I’ve gotten very good at conserving air, and the guy who was with us that day was fairly inexperienced, so he sucked his up in only a few minutes. While Mackenzie took him to the surface, I got to spend a while hanging around down there by myself. I let all the air out of my BCD so I would sink, and I just sat on the hull looking around. It was nice to get to just be there for a while. You only get so much time in your life that you can spend sitting on the hull of a sunken WWII battleship.

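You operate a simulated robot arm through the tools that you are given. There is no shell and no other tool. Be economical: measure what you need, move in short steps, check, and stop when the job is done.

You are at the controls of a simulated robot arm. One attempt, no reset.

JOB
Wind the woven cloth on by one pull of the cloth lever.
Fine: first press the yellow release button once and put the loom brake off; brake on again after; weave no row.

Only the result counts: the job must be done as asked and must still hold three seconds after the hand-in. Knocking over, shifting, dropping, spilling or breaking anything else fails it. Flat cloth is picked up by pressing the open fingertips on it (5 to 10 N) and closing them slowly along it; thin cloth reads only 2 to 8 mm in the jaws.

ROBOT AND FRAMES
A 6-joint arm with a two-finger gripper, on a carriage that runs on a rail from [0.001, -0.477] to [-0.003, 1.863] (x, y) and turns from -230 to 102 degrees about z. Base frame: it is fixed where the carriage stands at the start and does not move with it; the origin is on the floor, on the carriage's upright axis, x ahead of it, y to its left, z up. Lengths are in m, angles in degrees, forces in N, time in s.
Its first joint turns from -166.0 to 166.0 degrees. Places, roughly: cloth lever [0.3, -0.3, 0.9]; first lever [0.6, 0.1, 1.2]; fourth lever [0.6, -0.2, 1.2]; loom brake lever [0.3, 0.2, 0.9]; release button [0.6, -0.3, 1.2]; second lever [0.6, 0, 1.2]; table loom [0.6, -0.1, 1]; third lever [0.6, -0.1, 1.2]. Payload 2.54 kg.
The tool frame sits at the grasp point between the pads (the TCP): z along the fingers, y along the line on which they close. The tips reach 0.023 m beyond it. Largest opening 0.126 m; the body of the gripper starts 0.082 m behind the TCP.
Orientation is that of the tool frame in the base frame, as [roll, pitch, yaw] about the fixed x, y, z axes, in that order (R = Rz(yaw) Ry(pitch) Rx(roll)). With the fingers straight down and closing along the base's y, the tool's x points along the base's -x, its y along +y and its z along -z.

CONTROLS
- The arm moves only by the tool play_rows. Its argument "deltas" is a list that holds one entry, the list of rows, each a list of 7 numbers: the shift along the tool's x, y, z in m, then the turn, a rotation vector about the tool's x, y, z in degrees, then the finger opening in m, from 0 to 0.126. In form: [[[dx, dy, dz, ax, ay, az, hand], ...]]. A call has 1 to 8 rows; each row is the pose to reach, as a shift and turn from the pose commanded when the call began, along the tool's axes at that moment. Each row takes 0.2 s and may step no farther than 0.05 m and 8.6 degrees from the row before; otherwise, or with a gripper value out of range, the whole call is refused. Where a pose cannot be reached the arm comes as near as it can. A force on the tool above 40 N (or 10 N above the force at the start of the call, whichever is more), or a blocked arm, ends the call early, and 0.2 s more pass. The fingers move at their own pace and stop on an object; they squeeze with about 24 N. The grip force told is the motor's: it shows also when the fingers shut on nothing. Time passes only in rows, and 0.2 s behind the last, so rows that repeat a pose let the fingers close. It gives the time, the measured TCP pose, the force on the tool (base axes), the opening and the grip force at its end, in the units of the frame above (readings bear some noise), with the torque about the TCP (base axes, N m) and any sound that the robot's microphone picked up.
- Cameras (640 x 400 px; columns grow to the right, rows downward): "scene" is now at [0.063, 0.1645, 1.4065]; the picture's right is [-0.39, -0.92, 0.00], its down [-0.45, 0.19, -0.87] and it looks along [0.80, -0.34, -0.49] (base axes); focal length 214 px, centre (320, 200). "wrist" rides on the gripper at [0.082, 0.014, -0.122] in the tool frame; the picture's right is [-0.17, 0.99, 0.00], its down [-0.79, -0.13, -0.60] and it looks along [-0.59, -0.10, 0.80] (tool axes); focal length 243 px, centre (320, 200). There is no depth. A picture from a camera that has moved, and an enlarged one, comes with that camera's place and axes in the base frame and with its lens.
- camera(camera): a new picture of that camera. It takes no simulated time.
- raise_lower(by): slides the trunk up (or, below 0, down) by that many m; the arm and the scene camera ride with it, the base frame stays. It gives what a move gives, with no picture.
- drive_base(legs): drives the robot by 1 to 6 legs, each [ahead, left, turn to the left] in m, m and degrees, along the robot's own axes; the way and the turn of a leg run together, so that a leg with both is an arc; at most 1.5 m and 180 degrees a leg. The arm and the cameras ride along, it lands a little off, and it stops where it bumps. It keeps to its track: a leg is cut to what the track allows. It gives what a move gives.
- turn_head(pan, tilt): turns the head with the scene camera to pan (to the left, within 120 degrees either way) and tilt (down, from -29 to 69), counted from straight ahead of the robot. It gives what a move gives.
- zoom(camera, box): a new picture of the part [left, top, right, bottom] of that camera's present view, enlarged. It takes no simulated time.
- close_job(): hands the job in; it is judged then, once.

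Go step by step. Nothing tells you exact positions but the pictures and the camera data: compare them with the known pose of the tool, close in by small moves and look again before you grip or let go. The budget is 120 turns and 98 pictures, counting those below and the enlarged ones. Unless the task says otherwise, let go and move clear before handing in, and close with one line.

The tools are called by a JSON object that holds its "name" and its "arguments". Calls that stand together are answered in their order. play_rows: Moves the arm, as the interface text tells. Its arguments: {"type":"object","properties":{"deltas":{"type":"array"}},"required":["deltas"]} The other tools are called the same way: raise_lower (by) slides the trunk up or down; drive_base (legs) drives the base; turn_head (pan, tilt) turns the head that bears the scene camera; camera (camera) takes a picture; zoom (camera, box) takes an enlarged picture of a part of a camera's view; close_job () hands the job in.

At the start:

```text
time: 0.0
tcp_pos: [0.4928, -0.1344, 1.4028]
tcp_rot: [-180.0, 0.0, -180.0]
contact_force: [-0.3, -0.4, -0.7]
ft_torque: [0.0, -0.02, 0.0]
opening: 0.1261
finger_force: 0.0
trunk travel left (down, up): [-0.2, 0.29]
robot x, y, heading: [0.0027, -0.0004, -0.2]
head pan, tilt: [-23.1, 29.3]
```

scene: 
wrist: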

The rash I got on Palau has spread all over my body. I think yesterday was the worst of it. It got pretty nasty. There were patches on my knee, my stomach, my waist, my chest, and my neck. On my back it manifested as a massive breakout of pimples, which was just lovely. It didn’t hurt — just some mild itching. The hydrocortizone cream I got from the navy helped with the itching, but didn’t seem to reduce the swelling and redness. I think it’s getting better now. At least I hope so, cause if I show up in Australia looking like this, no one will go near me.

Okay, on the subject of SARS, I would like to formally announce that I’ll be extending my stay in Australia for a little while. I don’t know how long, but Kristin has cancelled her plans to meet up with me in Hong Kong, so that takes care of that decision.

The situation in Vietnam is still mild compared to the other affected cities. There are no new cases in the last few days and every indication is that they’ve got it under control, so Brad and I are still planning to meet up there in late May. I don’t know what I’ll be doing before that, though. I might just leave for Singapore in early May and give myself a couple weeks to make my way up to Bangkok for the flight to Hanoi. That would mean extending my stay in Australia by just over two weeks, which might be too much.

It was hard enough getting out of there the first time.